Author: Alyssa Hui
UW-Madison released a homecoming video on social media a week before homecoming weekend that sparked controversy for some students.
The homecoming video received backlash because it didn’t show any students of color or student organizations with people of color in them.
The university’s Student Homecoming Committee requested student organizations to participate in the filming for the video; however, some student organizations like Alpha Kappa Alpha, the university’s first and largest black sorority were not included in the final cut.
The purpose of the video was to create excitement for the upcoming homecoming events. The video featured clips of Ian’s Pizza, students singing and dancing, and what appears to be almost all white students at Camp Randall showing the theme “Home is where WI are.”

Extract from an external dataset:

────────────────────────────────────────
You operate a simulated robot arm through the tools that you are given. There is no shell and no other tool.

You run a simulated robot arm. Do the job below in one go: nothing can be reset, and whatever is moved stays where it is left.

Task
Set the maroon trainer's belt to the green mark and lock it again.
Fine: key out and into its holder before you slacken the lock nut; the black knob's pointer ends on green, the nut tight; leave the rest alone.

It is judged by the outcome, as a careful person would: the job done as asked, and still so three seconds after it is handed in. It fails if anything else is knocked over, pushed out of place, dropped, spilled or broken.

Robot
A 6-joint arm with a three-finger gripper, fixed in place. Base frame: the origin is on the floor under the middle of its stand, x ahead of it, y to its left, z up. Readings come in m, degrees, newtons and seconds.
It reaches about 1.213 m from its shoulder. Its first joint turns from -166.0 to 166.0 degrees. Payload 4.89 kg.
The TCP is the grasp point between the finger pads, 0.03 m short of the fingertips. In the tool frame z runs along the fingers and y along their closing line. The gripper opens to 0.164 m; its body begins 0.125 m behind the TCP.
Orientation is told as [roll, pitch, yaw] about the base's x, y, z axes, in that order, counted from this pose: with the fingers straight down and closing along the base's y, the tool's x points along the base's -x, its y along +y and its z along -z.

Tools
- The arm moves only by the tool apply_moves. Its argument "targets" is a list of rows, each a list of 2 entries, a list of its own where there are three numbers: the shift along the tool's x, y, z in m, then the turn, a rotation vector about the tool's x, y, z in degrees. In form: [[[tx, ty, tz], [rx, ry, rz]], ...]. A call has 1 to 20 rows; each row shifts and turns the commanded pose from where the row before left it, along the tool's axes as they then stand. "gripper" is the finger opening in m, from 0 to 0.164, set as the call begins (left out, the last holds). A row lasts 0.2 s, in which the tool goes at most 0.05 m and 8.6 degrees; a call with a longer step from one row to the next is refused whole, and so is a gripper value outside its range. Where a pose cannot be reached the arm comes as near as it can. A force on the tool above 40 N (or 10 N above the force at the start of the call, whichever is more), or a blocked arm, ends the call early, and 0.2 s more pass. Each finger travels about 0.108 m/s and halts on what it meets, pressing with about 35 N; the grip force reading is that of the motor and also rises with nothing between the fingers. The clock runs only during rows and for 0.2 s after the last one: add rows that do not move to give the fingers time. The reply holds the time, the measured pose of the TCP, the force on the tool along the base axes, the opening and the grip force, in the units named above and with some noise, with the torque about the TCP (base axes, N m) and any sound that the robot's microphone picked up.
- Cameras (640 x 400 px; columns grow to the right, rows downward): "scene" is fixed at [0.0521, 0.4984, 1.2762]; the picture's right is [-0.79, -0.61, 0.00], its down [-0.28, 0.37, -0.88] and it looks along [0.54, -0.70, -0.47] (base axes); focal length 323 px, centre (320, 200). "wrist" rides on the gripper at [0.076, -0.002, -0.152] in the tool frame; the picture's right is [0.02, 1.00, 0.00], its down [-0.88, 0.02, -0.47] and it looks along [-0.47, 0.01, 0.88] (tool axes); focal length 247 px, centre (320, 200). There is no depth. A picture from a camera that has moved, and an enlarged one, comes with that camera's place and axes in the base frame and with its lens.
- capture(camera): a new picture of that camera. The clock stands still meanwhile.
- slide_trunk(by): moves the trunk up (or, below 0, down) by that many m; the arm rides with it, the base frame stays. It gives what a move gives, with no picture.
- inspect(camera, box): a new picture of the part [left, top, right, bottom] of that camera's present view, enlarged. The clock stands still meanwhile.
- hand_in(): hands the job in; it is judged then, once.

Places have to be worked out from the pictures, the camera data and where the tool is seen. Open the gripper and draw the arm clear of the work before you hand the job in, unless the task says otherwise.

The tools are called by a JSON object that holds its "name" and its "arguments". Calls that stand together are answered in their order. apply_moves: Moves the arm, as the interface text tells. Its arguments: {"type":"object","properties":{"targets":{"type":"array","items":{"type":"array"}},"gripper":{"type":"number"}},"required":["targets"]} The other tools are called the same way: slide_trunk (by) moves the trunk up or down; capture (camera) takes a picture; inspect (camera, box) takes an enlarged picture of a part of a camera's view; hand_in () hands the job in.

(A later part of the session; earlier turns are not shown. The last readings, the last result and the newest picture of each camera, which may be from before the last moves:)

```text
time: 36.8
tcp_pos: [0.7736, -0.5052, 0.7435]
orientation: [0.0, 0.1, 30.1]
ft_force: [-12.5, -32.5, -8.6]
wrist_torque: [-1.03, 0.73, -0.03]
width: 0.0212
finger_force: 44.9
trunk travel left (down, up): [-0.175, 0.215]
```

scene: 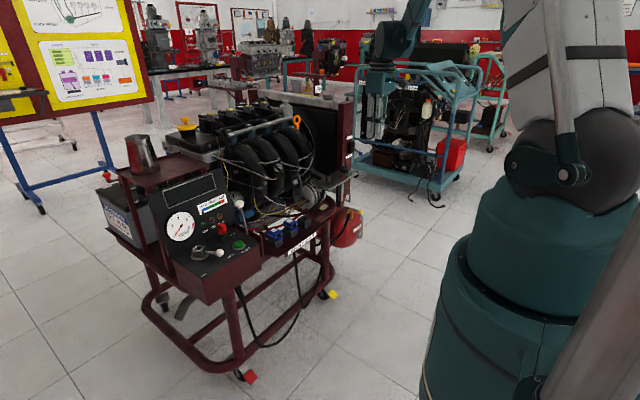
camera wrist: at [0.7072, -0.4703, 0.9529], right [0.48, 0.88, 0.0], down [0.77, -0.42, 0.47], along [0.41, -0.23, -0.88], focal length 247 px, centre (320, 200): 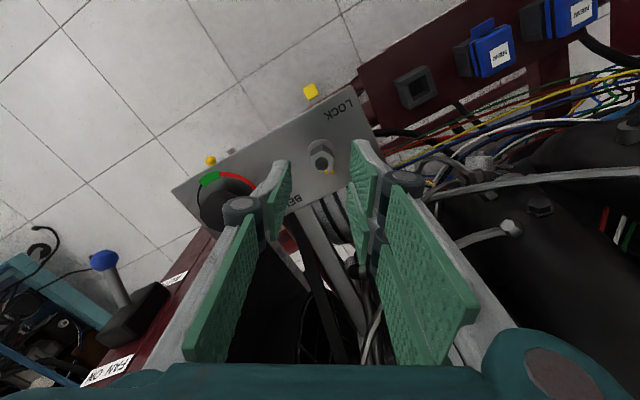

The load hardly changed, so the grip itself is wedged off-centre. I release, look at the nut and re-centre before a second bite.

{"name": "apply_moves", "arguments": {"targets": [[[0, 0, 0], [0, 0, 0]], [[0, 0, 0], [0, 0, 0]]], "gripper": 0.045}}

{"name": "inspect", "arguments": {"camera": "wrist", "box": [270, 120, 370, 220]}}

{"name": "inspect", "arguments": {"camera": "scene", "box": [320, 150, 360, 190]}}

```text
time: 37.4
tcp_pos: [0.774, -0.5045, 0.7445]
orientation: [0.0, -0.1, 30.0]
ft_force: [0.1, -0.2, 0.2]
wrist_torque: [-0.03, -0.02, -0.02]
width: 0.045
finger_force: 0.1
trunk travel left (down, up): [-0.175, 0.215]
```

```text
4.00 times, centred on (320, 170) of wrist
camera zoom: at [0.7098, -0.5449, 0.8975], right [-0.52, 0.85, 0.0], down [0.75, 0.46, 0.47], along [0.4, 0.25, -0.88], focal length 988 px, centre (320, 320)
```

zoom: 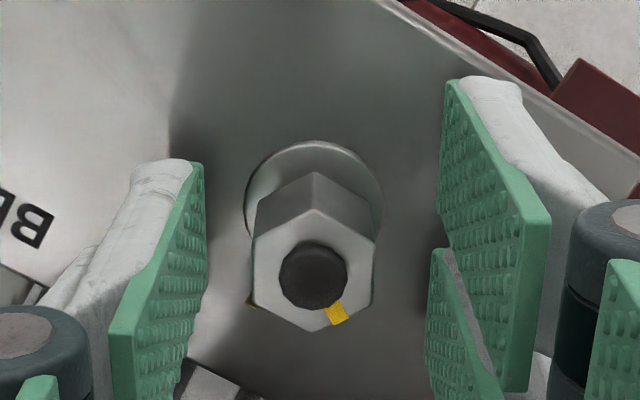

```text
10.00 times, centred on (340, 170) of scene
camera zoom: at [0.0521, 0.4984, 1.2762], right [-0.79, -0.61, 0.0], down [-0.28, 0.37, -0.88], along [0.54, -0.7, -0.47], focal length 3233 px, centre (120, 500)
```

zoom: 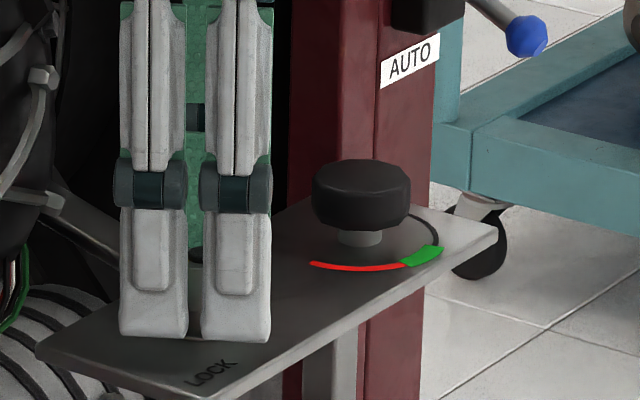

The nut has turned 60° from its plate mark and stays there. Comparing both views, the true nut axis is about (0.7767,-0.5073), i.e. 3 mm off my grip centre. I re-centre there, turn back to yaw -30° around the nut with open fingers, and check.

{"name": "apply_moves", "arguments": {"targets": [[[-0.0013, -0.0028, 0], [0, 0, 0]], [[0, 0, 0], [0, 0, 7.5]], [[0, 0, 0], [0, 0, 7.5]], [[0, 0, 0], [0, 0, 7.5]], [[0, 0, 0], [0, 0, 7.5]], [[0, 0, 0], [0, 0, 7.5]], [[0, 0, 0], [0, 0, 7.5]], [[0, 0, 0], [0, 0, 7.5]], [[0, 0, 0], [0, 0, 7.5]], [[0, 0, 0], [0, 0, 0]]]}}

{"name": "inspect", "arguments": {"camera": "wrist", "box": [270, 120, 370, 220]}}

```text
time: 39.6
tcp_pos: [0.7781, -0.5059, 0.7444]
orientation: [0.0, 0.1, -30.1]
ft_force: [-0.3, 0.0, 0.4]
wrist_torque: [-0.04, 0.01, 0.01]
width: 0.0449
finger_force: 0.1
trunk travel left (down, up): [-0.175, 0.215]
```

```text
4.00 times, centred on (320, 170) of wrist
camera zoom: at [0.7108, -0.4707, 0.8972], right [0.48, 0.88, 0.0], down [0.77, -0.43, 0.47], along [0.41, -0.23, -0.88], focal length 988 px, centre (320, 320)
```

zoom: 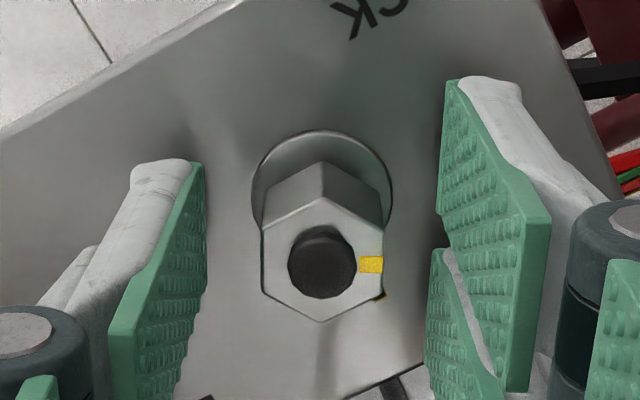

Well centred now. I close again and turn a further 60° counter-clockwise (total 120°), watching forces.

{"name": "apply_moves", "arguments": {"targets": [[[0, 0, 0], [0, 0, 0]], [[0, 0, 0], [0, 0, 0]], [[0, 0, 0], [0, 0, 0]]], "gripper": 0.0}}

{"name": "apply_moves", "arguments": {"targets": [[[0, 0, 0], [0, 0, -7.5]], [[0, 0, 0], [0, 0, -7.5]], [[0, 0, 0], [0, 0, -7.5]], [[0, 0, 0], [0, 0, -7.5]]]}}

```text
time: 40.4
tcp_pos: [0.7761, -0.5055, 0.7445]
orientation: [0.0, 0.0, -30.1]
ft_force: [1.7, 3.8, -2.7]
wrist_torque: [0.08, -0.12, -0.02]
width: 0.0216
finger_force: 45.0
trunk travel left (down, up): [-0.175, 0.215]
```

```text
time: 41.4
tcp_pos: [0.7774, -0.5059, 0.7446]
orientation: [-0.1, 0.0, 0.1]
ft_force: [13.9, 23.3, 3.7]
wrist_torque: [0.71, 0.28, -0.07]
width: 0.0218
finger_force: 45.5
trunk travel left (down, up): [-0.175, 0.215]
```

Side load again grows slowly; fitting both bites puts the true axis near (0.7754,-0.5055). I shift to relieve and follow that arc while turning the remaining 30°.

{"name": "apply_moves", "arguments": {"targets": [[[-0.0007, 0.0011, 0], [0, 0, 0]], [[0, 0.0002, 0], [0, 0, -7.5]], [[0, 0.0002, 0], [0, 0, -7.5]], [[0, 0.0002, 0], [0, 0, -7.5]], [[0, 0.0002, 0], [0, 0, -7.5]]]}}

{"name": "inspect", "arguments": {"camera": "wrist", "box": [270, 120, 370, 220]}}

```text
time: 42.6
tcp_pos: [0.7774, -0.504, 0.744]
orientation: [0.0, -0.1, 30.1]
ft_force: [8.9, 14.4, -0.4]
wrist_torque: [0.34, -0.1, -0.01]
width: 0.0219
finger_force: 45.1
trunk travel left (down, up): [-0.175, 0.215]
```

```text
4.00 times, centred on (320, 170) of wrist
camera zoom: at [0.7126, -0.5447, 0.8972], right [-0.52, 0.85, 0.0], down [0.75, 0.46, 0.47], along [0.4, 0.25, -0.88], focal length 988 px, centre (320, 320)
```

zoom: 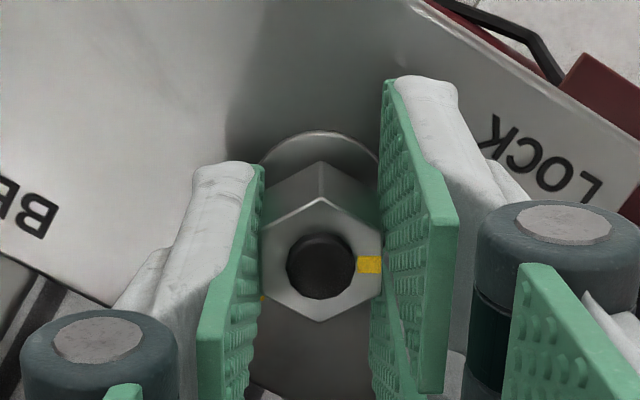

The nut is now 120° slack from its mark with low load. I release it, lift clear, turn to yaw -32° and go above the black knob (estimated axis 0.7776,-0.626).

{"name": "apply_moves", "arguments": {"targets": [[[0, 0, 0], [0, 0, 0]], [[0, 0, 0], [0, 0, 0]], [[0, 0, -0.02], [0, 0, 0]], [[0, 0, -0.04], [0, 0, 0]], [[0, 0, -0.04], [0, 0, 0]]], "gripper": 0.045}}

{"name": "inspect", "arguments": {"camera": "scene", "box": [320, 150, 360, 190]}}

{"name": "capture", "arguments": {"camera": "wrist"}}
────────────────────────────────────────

Alpha Kappa Alpha spent at least an hour filming with the committee three weeks ago, but no footage of them appeared in the video.
“I was just shocked and disappointed because we were told that we would be in the video and we weren’t,” said UW-Madison senior and sorority member Payton Wade.
Wade also shared her thoughts about the video on Twitter and said “UW-Madison is back at it again reminding us that we don’t belong here and that there is no room for Black students here.”
Following the backlash, the student homecoming committee and the Wisconsin Alumni Association took the video down and apologized for making “members of the community feel excluded.”
In addition, the school released a statement apologizing for the “pain this has caused” and said they will be engaging with students to make a change as a campus community.
According to the Fall 2019 to 2020 enrollment reports from the Office of the Registrar, about 17 percent of students are people of color.
“Even though we make up a small portion here on campus, we’re still here and that wasn’t captured in the video at all,” Wade said.
The Vice-Chancellor Lori Reesor and others in the UW administration sent out a mass email on Friday to all UW students detailing a number of efforts to improve campus climate.
Some of those efforts include diversity, equity, and inclusion training for staff and members in the Student Homecoming Committee and other student organizations, oversight protocols for marketing and communication pieces for student work, and diversifying the leadership of the Wisconsin Alumni Association-sponsored student organizations.
A UW-Madison junior who was featured in the video twice and promoted the video on his social media later recognized the discrimination the video against students of color.
“I was too excited about my organizations being featured in the video and completely missed the idea that there weren’t any students of color featured in this homecoming video,” Dylan Helmenstine said.
Helminstine also shared the importance of recognizing criticisms and problems with the video in order to make a change.
“It’s really important to admit to yourself that you have these inner prejudices because you’re never going to improve yourself if you don’t,” Helminstine said. “If you can’t improve yourself, you can’t expect an institution to do it for you.”
The Student Homecoming Committee president canceled a scheduled interview with WSUM reporters and said in an email “We would like to wait for the discussion to transpire after homecoming weekend….I as both President and a UW student am requesting that we facilitate this discussion after October 12th.”
The executive board of the Homecoming Committee scheduled a meeting with the Director of the Multicultural Student Center, Gabriel Javier on Friday where they discussed feedback and recommendations on how to improve and move forward.